Yes, I said it. This case is a little bit of a shocker and turns on its head everything that we have known about RPAPL §881 proceedings.
On February 26, 2019, Justice Melissa Crane of the New York Supreme Court (CUCS Housing Development v. Clifford S. Aymes) (Index No. 159303/2018), granted a developer the right to underpin (i.e. permanently encroach upon the foundation of an adjacent property) in her ruling on the developer's RPAPL §881 proceeding.
It has long been held, and is set forth in the legislative history of RPAPL §881, that the proceeding is for temporary access to a neighbor's property in order to make improvements to your property and is not a vehicle by which the court can grant the right to permanently encroach or otherwise alter the neighbor's property. However, Justice Crane did the latter granting "...the petitioner's request for a license for the purposes of installing protective works, including underpinning, pursuant to RPAPL §881..."

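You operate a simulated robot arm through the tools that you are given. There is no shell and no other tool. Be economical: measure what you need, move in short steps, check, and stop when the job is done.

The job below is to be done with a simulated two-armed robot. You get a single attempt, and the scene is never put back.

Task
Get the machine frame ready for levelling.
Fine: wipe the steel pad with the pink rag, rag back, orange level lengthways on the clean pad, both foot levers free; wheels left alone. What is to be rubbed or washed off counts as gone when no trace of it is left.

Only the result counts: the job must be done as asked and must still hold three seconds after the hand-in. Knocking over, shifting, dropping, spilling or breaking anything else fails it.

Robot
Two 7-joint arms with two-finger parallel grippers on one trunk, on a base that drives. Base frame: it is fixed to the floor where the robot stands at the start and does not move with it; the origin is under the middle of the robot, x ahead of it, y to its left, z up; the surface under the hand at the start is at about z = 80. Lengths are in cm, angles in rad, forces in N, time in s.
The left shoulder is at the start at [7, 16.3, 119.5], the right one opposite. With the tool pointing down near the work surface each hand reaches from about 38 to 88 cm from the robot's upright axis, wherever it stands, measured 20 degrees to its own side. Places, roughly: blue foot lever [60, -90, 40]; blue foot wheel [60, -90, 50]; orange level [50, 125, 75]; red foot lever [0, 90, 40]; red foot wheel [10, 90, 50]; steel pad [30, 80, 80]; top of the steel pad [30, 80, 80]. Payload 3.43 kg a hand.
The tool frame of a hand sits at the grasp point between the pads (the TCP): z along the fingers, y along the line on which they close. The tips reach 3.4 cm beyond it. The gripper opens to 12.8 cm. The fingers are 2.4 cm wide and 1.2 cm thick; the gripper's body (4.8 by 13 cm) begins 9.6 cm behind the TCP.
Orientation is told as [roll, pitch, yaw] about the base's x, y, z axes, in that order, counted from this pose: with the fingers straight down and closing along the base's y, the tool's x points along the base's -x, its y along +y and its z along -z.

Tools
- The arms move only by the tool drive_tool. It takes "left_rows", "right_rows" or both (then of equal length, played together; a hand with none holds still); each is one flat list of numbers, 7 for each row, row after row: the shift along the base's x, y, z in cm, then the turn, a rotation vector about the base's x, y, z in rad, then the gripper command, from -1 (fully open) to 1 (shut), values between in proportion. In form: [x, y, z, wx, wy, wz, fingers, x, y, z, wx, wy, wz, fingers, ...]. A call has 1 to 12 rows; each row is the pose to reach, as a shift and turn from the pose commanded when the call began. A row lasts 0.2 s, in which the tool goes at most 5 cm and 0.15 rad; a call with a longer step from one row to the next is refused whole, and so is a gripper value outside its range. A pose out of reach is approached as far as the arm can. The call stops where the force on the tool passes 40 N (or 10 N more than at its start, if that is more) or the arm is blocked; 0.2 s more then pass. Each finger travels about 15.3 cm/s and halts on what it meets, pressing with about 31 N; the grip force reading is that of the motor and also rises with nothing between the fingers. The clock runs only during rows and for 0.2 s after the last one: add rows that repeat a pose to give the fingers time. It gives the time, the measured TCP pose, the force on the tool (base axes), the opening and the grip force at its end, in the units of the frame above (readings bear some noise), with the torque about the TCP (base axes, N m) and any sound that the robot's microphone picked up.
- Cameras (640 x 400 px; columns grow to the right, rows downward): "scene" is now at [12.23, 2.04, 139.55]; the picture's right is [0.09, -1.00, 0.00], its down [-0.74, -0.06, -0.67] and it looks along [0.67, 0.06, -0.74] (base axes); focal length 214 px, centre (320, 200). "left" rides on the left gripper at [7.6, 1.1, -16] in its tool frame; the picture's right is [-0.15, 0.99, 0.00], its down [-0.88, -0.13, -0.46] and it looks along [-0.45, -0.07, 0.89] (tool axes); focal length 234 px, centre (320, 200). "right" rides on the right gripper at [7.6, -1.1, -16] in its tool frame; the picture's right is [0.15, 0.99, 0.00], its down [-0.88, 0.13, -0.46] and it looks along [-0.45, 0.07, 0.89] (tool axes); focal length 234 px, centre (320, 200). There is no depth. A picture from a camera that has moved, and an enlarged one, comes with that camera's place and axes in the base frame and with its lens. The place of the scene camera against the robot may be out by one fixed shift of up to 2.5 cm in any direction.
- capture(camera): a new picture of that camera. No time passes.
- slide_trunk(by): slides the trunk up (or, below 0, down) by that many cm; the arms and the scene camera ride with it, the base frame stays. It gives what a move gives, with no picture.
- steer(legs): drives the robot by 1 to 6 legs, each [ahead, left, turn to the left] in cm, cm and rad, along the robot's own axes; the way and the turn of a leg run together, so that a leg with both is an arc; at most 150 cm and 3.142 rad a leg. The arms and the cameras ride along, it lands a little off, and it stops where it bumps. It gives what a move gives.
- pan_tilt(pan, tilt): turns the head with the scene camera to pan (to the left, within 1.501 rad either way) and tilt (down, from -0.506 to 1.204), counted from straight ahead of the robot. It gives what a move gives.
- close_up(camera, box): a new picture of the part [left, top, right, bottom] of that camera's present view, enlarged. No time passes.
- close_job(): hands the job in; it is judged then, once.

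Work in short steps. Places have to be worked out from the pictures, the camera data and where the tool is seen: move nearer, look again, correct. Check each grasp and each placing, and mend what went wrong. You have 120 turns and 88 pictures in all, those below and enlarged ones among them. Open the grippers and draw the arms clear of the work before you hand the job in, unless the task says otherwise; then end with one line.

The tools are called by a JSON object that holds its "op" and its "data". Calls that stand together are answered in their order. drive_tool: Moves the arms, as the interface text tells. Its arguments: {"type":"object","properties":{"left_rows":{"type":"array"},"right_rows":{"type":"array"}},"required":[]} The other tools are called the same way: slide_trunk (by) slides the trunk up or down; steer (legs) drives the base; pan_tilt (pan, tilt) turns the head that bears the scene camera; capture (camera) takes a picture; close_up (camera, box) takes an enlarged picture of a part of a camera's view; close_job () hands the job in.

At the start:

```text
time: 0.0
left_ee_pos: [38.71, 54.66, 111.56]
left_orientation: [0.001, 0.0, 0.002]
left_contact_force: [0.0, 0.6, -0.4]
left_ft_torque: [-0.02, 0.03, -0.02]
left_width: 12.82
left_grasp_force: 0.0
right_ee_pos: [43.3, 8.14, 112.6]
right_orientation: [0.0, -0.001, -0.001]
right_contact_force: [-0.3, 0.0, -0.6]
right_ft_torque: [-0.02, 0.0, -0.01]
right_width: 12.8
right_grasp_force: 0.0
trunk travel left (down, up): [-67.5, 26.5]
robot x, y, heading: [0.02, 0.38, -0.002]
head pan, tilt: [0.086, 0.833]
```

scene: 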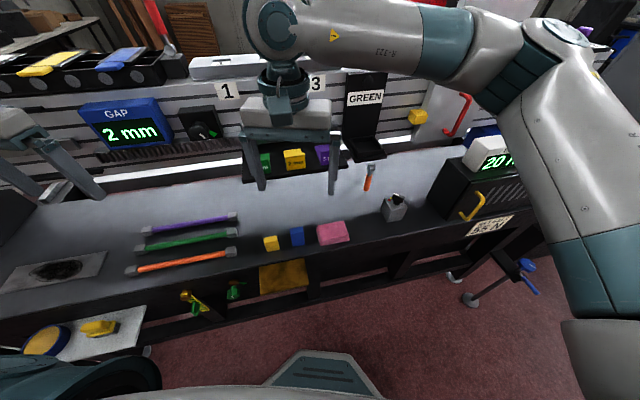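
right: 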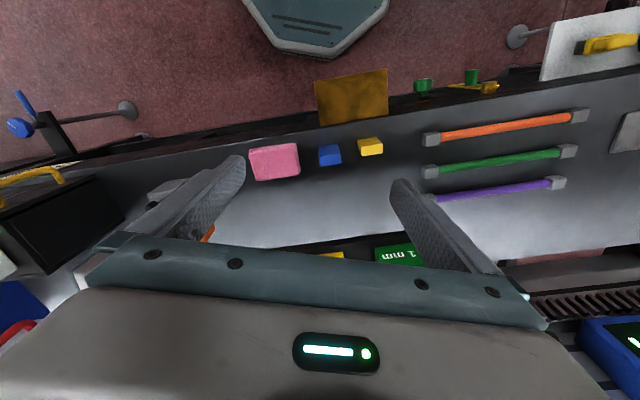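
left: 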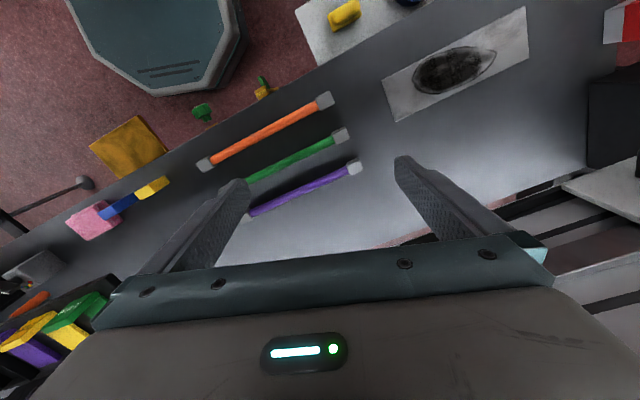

There were some nuances to the case, including the fact that the respondent's property was vacant and in disrepair and the respondent had no technical objection, just refused (it is noted that the respondent appeared pro se). On the other side was a petitioner who was building affordable housing for the homeless and whose contractor testified that there were no reasonable alternatives to underpinning and that if they were able to redesign it would mean going through a timely and costly re-approval process with the City of New York.
So, a sympathetic petitioner won out and was granted relief by a court outside of what has repeatedly been held to be beyond the purview of the court's jurisdiction. Perhaps, morally, it seems to be the right decision, but, legally, it is probably not. Will the decision stand? The respondent did appeal but in the interim at the damages hearing ordered by the court, the petitioner suddenly changed its tune and found an alternative to underpinning, thereby withdrawing its request for the right to underpin and rendering the appeal moot.
While it is still good case law in the First Department and may so remain, (and will undoubtedly be cited by developers/owners seeking the right to underpin), this anomaly may endure until or unless this case is tested in other matters. It certainly makes for interesting things to come.